What to work on: Provide the original wording of the provided text from "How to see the" as far as "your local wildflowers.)".

══ Supplied information

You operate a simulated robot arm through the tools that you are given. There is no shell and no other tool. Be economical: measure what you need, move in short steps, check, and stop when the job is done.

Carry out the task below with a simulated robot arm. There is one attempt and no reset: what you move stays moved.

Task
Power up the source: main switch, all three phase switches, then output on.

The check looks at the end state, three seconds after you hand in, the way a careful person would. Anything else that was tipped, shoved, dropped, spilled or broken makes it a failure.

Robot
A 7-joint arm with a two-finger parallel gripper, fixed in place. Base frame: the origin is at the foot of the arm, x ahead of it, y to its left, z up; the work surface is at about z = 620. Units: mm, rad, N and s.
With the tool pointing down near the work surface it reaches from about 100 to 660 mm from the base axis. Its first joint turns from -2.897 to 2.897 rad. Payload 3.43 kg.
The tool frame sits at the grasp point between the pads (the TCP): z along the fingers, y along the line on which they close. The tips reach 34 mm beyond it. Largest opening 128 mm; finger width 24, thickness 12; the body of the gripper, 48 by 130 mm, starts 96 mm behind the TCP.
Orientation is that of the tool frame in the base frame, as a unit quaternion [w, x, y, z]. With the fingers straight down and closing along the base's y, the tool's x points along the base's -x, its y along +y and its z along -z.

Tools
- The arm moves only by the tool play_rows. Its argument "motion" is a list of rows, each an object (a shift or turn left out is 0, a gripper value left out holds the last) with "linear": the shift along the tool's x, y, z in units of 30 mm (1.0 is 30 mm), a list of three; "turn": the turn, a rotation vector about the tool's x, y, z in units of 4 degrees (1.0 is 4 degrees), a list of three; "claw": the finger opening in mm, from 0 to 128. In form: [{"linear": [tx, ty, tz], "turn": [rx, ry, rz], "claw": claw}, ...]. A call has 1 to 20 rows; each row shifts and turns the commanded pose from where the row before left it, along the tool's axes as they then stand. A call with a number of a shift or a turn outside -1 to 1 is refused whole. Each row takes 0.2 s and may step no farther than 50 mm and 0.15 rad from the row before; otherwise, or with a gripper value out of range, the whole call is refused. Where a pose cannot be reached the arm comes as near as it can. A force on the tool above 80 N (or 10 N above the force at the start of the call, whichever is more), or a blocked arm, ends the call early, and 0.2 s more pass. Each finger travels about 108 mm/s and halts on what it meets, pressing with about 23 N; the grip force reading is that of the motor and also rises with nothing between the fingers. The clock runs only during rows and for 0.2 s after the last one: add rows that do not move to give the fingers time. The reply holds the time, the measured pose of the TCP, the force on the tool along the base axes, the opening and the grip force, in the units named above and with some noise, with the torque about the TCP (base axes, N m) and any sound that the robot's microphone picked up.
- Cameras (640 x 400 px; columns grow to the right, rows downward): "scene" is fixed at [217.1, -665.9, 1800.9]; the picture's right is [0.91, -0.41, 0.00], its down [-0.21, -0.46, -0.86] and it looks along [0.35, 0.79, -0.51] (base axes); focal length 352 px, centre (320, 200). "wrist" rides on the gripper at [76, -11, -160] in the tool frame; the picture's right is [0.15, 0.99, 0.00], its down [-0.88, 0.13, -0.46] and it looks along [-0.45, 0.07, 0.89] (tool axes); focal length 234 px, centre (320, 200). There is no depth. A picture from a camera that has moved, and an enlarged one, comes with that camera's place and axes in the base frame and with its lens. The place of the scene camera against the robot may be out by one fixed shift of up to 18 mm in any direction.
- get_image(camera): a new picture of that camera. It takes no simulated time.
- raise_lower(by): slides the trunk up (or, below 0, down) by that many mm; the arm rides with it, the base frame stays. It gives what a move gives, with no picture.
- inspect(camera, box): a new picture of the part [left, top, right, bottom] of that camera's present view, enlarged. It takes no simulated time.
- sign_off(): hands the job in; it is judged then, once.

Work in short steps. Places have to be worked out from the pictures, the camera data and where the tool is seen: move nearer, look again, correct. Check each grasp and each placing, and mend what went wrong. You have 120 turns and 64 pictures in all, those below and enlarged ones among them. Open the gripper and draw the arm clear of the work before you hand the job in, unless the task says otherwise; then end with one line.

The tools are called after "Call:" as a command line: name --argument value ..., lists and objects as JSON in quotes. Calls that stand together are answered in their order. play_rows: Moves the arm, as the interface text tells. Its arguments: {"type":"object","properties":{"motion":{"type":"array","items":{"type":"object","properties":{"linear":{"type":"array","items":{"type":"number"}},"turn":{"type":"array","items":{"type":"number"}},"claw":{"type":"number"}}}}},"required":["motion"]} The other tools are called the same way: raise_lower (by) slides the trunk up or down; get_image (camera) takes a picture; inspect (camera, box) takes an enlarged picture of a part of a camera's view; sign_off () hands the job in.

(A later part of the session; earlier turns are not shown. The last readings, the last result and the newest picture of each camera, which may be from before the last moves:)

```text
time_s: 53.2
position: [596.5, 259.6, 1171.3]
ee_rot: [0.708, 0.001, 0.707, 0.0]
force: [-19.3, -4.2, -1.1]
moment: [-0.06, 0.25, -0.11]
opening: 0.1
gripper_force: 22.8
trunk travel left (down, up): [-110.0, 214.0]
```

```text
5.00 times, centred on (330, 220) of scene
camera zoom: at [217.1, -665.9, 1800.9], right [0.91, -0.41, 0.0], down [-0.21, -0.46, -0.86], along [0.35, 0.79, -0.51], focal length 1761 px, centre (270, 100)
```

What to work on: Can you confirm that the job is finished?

════
══ Provided text

How to see the California Poppy super bloom
If you're in SoCal like we are, take a break from games this week, go outside, and see this year's super bloom. This guide will show you how.
Spring in Southern California can be fickle. Some years our springs are grand, while other years, spring barely warrants a footnote in the rain charts. This year's spring brought the rains Nature demands to fully liberate her color pallet and reveal her artist's power. Her brush strokes are only this grand every few years, so put down that game, grab your sweetheart, and head for the hills.
(If you don't live in Southern California, not to worry. Keep reading, then call your regional State Park office to find your local wildflowers.)
The Antelope Valley California Poppy Reserve is nestled in the desert grasslands of the Antelope Buttes, 15 miles west of Lancaster. It boasts over 7 miles of trails winding through 1800 acres of Nature's beauty. Established in 1976, it was founded to protect an area with reliably outstanding displays of native wildflowers, in particular, our state flower, the California Poppy, Eschscholzia californica.
The 2,000 square foot Jane S. Pinheiro Interpretive Center provides educational displays and poppy-related art and items for sale. Also offered are two Junior Ranger programs. One is a Visitor Center Scavenger Hunt where the child earns a Junior Ranger Sticker upon completion. The second program requires the child to fill in the answers on a Junior Ranger Adventure Guide, where upon completion, the child takes an oath, is sworn in as a Junior Ranger, and is awarded a very nice metal badge. The child is then logged into a book and receives a Junior Ranger logbook of their own that they can collect stamps from every park they visit. After visiting so many other parks, they start to collect additional awards.
The California Poppy, our Cup of Gold, is definitely the star of the show. Blankets of orange sweep across the grassland, their delicate petals fluttering in the wind, like millions of butterflies resting in the sun. Look a bit closer and you'll see an assortment of flowers representing the rainbow's spectrum of color: from Red Maids and Red Stem Filarees to the butter-yellows of Goldfields, Acton Daisies, and Cream Cups. From the maroon Owl's Clover to the pale-yellow Desert Parsley. Even the blues and lavenders appear in the Pygmy-Leaved Lupine, Lacy Phacelia, and Blue Dicks. Not to be outdone, the two Joshua Trees by the Interpretive Center are still boasting creamy-white blooms.

════

Response to the exercise:
How to see the California Poppy super bloom
If you're in SoCal like we are, take a break from games this week, go outside, and see this year's super bloom. This guide will show you how.
Spring in Southern California can be fickle. Some years our springs are grand, while other years, spring barely warrants a footnote in the rain charts. This year's spring brought the rains Nature demands to fully liberate her color pallet and reveal her artist's power. Her brush strokes are only this grand every few years, so put down that game, grab your sweetheart, and head for the hills.
(If you don't live in Southern California, not to worry. Keep reading, then call your regional State Park office to find your local wildflowers.)